IBM’s Market Value Passes Microsoft After 15 Years
October 3, 2011 Timothy Prickett Morgan
Well, it only took a decade and a half, but as far as Wall Street is concerned, IBM is now as valuable as Microsoft. On late Friday, as I was putting together this newsletter, IBM’s stock was hovering around $178 a share, giving Big Blue a market capitalization of $212 billion. That’s a little bit off from the $185.63 high that IBM set back on July 22, but with Microsoft’s shares falling (for a variety of reasons), IBM has pulled slightly ahead of Big Bill at the Thursday close. Microsoft had recovered a little to a $215 billion valuation by Friday afternoon.
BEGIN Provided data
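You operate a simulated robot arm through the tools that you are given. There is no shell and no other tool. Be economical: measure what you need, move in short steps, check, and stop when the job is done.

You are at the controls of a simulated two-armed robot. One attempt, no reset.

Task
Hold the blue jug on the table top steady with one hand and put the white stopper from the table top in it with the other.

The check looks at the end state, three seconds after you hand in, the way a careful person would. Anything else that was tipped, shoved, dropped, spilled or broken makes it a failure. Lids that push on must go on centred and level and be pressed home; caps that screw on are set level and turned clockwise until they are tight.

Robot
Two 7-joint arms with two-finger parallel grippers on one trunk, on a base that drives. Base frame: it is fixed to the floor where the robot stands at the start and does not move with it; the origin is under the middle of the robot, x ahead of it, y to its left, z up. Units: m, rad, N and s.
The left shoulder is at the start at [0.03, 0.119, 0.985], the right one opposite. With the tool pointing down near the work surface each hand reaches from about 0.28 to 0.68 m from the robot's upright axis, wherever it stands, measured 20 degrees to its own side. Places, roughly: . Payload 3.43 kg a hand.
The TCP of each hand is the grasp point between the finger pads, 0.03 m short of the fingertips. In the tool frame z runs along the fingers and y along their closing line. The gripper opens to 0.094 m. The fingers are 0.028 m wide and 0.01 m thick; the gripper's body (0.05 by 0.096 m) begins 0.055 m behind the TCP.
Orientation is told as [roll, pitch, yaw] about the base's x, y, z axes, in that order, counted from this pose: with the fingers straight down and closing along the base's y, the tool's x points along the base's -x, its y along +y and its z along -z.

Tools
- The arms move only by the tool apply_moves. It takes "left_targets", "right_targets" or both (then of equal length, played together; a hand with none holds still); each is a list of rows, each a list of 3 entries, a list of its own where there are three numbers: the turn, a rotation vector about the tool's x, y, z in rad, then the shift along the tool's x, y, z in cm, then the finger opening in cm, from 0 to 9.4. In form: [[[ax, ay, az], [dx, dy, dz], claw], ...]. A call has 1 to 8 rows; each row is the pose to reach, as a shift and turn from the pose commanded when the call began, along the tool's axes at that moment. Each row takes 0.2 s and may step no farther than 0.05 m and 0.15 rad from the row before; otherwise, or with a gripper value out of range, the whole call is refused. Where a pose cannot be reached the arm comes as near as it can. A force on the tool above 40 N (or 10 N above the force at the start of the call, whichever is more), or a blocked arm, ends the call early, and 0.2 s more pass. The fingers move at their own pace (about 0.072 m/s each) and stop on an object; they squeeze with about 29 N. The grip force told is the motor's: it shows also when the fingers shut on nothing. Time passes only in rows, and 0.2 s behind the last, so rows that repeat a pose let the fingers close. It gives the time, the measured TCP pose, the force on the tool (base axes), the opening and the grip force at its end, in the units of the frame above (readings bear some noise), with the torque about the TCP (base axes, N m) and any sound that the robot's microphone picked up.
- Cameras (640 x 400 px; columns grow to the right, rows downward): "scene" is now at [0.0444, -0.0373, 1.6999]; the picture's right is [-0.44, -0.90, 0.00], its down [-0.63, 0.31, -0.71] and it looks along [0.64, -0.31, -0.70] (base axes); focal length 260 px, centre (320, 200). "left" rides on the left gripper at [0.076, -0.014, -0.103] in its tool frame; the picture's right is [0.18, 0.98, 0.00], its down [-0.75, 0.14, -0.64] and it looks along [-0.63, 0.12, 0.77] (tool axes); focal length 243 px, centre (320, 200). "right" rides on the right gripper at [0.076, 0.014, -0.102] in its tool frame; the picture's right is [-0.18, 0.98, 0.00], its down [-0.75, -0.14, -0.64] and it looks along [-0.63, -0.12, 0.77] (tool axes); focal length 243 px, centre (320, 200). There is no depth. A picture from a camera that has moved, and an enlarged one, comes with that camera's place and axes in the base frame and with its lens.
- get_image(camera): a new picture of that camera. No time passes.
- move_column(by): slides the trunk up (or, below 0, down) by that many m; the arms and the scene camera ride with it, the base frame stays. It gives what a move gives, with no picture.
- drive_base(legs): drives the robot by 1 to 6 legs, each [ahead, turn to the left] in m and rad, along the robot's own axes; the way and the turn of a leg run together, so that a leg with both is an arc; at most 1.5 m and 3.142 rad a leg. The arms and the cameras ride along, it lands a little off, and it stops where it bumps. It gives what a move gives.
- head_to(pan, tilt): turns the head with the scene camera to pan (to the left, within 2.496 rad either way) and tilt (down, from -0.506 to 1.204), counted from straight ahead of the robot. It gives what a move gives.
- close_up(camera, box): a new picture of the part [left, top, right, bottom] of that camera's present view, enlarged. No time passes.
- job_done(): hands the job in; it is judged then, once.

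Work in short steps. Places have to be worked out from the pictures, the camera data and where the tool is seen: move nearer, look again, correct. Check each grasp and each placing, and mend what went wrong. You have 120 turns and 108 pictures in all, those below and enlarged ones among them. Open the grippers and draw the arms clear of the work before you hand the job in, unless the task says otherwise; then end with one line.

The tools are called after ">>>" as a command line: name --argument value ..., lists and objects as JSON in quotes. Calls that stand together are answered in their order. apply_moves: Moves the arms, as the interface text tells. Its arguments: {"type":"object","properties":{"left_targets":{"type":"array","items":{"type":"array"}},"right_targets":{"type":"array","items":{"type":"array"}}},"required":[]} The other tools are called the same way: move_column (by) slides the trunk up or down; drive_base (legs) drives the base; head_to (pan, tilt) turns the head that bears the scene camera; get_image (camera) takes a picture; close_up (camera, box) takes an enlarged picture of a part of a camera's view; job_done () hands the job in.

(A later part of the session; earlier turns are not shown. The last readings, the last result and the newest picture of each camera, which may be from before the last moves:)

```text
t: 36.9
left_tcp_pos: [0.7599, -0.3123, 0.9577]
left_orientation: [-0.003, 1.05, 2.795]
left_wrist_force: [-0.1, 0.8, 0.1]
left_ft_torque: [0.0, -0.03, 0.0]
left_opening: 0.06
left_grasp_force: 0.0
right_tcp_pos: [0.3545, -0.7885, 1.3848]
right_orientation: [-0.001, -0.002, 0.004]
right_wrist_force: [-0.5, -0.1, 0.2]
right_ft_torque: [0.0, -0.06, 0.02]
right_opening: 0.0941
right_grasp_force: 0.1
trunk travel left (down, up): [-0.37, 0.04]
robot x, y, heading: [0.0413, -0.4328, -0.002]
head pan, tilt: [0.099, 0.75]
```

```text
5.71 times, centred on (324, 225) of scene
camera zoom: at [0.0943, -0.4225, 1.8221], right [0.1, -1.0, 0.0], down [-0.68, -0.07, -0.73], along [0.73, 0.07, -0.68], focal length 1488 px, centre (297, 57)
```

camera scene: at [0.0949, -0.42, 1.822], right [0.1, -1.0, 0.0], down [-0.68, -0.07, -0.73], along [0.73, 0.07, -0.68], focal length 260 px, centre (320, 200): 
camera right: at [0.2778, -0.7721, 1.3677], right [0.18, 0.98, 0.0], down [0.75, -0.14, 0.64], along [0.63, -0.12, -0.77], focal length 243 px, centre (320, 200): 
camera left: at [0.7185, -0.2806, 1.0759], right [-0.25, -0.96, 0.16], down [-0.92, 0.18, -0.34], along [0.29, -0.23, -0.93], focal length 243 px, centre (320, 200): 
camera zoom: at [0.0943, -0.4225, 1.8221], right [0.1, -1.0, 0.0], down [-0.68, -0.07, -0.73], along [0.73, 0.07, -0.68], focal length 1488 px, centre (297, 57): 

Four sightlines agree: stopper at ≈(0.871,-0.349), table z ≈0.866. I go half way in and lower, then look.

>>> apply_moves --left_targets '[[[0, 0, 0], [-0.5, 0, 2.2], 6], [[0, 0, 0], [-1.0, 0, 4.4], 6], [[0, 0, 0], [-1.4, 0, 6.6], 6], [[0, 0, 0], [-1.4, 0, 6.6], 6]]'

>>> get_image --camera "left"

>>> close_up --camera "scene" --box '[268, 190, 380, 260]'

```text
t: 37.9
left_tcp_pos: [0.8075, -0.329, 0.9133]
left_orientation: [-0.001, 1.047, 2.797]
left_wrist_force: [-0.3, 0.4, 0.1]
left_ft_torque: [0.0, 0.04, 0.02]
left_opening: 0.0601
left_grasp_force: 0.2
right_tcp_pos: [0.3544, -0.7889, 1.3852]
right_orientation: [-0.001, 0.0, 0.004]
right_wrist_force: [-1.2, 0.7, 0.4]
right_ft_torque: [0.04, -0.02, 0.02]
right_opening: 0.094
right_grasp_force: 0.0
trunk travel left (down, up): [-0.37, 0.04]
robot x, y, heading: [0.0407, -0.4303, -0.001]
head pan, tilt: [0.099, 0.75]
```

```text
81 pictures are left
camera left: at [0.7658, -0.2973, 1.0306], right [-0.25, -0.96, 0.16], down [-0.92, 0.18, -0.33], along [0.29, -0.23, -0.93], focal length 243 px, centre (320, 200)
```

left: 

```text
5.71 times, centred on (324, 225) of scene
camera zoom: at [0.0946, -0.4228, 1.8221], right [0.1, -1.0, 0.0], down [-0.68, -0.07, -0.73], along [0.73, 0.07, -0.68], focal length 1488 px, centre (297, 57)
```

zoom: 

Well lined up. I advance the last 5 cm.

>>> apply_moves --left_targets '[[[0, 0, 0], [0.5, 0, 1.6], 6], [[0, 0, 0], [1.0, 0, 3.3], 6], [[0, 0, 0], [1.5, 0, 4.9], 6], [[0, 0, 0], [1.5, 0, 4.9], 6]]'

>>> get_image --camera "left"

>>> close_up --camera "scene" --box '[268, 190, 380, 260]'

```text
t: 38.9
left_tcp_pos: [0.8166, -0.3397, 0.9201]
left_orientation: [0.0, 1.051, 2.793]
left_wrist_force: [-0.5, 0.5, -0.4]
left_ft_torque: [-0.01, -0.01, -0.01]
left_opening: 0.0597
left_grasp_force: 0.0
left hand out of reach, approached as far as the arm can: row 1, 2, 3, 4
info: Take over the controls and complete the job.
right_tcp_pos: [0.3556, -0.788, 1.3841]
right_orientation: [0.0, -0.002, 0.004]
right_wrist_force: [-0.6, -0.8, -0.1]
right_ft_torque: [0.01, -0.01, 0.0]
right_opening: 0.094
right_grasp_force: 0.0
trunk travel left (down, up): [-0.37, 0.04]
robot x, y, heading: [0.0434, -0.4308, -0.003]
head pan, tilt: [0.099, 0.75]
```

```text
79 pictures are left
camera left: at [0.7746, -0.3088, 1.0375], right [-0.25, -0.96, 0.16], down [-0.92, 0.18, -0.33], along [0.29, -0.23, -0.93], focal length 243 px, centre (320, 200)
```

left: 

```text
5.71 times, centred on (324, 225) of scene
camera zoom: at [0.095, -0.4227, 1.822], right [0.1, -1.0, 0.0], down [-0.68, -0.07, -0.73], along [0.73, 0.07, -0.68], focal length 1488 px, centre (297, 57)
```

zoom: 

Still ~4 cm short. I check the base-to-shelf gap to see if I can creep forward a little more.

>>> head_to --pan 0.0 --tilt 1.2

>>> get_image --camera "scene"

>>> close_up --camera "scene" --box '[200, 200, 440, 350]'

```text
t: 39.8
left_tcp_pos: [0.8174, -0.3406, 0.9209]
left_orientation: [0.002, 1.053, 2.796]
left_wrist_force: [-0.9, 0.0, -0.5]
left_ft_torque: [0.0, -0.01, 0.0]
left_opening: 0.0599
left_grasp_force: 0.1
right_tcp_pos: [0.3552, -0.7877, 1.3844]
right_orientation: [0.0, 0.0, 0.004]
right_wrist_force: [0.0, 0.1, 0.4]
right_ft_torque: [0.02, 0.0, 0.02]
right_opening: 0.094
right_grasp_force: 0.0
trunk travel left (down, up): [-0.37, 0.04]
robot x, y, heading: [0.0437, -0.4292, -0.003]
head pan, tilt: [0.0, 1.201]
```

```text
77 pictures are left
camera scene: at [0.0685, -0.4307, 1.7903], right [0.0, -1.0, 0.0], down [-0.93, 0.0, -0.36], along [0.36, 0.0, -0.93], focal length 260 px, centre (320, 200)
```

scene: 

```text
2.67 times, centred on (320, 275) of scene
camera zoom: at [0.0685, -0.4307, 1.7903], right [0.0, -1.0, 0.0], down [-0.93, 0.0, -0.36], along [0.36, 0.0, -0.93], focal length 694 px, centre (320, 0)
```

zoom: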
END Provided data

Neither can come close to Apple, which has a stock price of $385.32 as I write this and which gives it a market cap of $370 billion. As the dot-com, ERP, and distributed computing booms were roaring at the turn of the last century and the PC was very much the device we all used to compute, Microsoft’s market cap kissed a whopping $600 billion, so its fall from grace on Wall Street has been quite dramatic. Then again, how many hundreds of billions of dollars of profits has Microsoft pocketed in that time? This, as far as I am concerned, is a much better metric than market capitalization. One is gambling on what something is worth (that’s the casino down on Wall Street), while the other is an indisputable pile of cash leftover after paying the employees and the bills (I believe in net income, not earnings per share). I did the math. Since 1995, when Microsoft was less than one-tenth of its current size in terms of annual revenues, the company has brought a combined $148.2 billion to the bottom line against $518.2 billion in sales. That works out to profits of 28.6 percent of revenue on average across those years. This is the kind of financial performance that IBM could deliver in the 1960s and 1970s, against a much smaller computer business, of course. So how did IBM do? Take a look at this chart:
Over that same time frame, IBM has brought in $1.34 trillion–that’s with a T–in revenues, but only brought $129.4 billion to the bottom line. The chart above starts in 1989 for IBM, which is just before the mainframe business went up on the rocks, Unix servers took off, the PC business was slammed by a recession, and the AS/400 business was one of the few pieces of good news. In 1991 through 1993, IBM lost a total of $15.9 billion, which was the largest losses ever posted by an IT vendor and, as I have said before, I think if you looked at Big Blue’s cash flow in 1992, it was technically bankrupt. But Lou Gerstner came in and got IBM focused on services, and that got Big Blue back onto its track. It is, however, a track that throws off inherently less cash–and less cash per dollar of revenue, too. Microsoft’s monopolies with Windows and Office on the desktop and Windows and its related systems software on servers are, in the final analysis, stronger than the monopolies Big Blue still has with mainframes and IBM i boxes. WebSphere and DB2 are the closest things IBM has to monopolies, which is why you can expect Oracle to target them like a laser any minute now. Once Larry Ellison is done messing with Hewlett-Packard –perhaps after acquiring it–you can bet the Oracle co-founder and CEO will turn his attention to Big Blue. Because he sure as hell can’t take on Google or Apple.